Stored data =
****

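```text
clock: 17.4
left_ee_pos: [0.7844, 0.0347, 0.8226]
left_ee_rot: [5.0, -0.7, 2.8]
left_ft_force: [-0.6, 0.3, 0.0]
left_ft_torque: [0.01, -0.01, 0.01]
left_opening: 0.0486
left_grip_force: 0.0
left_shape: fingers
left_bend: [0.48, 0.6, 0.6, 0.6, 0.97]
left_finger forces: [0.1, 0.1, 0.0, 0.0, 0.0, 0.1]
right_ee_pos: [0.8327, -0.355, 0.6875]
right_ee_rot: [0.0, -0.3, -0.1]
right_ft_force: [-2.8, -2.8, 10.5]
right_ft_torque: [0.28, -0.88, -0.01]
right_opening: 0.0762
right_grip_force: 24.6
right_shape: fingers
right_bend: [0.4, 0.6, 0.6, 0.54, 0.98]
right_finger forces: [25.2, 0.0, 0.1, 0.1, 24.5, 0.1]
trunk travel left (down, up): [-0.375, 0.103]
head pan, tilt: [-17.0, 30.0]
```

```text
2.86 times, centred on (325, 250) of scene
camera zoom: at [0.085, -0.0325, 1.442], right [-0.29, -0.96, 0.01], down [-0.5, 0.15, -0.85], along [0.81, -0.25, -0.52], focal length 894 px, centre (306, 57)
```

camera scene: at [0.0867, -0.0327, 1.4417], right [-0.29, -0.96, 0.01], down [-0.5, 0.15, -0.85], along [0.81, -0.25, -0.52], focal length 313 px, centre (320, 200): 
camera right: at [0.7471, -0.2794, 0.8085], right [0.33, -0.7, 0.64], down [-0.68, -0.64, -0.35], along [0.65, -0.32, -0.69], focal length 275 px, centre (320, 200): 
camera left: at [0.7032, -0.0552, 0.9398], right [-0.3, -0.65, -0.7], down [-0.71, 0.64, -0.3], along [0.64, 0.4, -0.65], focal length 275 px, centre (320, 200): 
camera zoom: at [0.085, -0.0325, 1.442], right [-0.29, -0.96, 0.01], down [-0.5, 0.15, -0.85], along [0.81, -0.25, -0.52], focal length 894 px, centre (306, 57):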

****

Work to be completed =
Repeat the data precisely, line by line.

Correct response =
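```text
clock: 17.4
left_ee_pos: [0.7844, 0.0347, 0.8226]
left_ee_rot: [5.0, -0.7, 2.8]
left_ft_force: [-0.6, 0.3, 0.0]
left_ft_torque: [0.01, -0.01, 0.01]
left_opening: 0.0486
left_grip_force: 0.0
left_shape: fingers
left_bend: [0.48, 0.6, 0.6, 0.6, 0.97]
left_finger forces: [0.1, 0.1, 0.0, 0.0, 0.0, 0.1]
right_ee_pos: [0.8327, -0.355, 0.6875]
right_ee_rot: [0.0, -0.3, -0.1]
right_ft_force: [-2.8, -2.8, 10.5]
right_ft_torque: [0.28, -0.88, -0.01]
right_opening: 0.0762
right_grip_force: 24.6
right_shape: fingers
right_bend: [0.4, 0.6, 0.6, 0.54, 0.98]
right_finger forces: [25.2, 0.0, 0.1, 0.1, 24.5, 0.1]
trunk travel left (down, up): [-0.375, 0.103]
head pan, tilt: [-17.0, 30.0]
```

```text
2.86 times, centred on (325, 250) of scene
camera zoom: at [0.085, -0.0325, 1.442], right [-0.29, -0.96, 0.01], down [-0.5, 0.15, -0.85], along [0.81, -0.25, -0.52], focal length 894 px, centre (306, 57)
```

camera scene: at [0.0867, -0.0327, 1.4417], right [-0.29, -0.96, 0.01], down [-0.5, 0.15, -0.85], along [0.81, -0.25, -0.52], focal length 313 px, centre (320, 200): 
camera right: at [0.7471, -0.2794, 0.8085], right [0.33, -0.7, 0.64], down [-0.68, -0.64, -0.35], along [0.65, -0.32, -0.69], focal length 275 px, centre (320, 200): 
camera left: at [0.7032, -0.0552, 0.9398], right [-0.3, -0.65, -0.7], down [-0.71, 0.64, -0.3], along [0.64, 0.4, -0.65], focal length 275 px, centre (320, 200): 
camera zoom: at [0.085, -0.0325, 1.442], right [-0.29, -0.96, 0.01], down [-0.5, 0.15, -0.85], along [0.81, -0.25, -0.52], focal length 894 px, centre (306, 57):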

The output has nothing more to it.